22:19 / 03.08.2003 link komentarz (2) | jutro wracaja rodzice= koniec imprezowania.
urlop biore od 18., bo jednak zdecydoalam sie na wyjazd z bratem. nie zebym odrazu chciala wziac ten smieszny kurs surfingu ze spadochronem, ale przynajmniej zintegruje sie z bratem...
no i odwiedze gdansk w ktorym nie bylam od pol roku:,0)

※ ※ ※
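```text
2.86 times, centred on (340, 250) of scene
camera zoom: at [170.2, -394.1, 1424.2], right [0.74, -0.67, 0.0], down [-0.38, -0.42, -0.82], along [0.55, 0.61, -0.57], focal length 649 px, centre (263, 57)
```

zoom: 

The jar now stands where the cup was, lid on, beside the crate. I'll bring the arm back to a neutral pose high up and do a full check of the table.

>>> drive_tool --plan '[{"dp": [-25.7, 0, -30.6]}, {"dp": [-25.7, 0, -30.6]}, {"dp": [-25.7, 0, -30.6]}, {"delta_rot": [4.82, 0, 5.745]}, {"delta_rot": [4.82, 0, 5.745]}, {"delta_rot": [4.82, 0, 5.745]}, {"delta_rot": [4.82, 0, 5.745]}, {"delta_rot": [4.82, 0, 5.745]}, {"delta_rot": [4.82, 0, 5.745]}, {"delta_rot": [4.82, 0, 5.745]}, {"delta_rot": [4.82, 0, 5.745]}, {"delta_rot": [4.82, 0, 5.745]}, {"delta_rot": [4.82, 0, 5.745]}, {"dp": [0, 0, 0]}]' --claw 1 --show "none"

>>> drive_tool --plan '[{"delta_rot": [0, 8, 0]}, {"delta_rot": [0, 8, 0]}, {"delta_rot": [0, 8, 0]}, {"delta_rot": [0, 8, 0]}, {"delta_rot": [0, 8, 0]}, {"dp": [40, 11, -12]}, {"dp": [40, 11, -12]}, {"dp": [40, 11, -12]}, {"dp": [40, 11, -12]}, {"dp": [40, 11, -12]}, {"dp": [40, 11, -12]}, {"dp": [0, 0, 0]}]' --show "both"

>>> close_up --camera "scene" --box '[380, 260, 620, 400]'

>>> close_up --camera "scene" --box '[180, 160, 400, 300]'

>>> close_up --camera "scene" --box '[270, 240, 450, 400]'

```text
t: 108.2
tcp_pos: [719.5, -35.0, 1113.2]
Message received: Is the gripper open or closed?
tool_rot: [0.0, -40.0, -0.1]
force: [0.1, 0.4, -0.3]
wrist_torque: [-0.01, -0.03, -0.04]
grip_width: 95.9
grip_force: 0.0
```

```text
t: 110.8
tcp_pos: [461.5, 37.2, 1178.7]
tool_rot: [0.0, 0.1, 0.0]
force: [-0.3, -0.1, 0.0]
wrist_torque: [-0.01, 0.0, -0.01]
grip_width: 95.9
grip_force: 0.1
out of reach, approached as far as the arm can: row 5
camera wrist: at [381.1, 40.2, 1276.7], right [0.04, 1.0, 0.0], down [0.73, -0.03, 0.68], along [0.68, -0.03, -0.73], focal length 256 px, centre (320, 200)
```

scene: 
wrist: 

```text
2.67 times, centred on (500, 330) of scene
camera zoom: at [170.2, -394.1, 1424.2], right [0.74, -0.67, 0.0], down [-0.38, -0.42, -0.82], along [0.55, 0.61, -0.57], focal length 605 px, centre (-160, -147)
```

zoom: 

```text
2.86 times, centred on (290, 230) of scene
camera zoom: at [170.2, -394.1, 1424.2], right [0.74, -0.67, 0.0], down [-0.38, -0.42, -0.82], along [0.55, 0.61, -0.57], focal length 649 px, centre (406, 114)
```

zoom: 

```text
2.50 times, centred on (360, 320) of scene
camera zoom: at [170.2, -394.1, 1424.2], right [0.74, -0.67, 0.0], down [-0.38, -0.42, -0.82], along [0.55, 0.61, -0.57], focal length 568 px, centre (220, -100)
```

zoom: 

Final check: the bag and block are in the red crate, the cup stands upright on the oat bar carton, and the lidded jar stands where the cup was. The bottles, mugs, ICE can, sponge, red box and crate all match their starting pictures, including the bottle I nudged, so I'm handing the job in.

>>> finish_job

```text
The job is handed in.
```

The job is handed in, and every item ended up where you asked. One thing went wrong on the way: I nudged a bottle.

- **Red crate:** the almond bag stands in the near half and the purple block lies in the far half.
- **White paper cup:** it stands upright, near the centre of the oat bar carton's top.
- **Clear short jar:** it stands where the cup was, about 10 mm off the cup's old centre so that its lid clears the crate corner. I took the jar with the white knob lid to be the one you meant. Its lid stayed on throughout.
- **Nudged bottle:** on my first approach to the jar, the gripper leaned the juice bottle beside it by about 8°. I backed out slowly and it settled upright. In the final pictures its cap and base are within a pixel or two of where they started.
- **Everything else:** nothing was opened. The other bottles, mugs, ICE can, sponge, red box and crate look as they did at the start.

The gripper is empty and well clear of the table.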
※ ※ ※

poza tym dopadaja mnie kolejne watpliwosci... nie wime, czy dam sobie rade na studiach.a juz na pewno nie czuje, ze wybralam cos zgodnego z moimi zaintetesowaniami. w sumie, zadne studia nie beda do nich adekwatne. moze poza archeologia, ktorej w moim zasmierdzialym miescie nie ma:/
ostateczne podysmowanie 2 tygodni: wypoczeta, wyimprezowana, spalona; mieszkanie: zasyfiale. noo, generalnie poodkurzalam i pomylam naczynia.;,0)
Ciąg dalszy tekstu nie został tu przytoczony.